---- Source data

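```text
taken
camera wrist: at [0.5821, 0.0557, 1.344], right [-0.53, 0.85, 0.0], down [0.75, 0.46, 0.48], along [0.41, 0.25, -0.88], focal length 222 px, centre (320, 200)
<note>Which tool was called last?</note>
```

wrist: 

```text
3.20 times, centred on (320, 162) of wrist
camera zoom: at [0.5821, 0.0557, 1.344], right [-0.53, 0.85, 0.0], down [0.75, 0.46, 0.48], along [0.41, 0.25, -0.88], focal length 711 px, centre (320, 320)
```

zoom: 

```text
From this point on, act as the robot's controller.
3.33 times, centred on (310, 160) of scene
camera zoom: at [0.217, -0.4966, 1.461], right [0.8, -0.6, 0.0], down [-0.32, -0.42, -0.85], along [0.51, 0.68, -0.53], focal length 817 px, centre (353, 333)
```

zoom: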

--------

Exercise instructions >>
Show every line that contains the word "wrist".

Output >>
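camera wrist: at [0.5821, 0.0557, 1.344], right [-0.53, 0.85, 0.0], down [0.75, 0.46, 0.48], along [0.41, 0.25, -0.88], focal length 222 px, centre (320, 200)
wrist: 
3.20 times, centred on (320, 162) of wrist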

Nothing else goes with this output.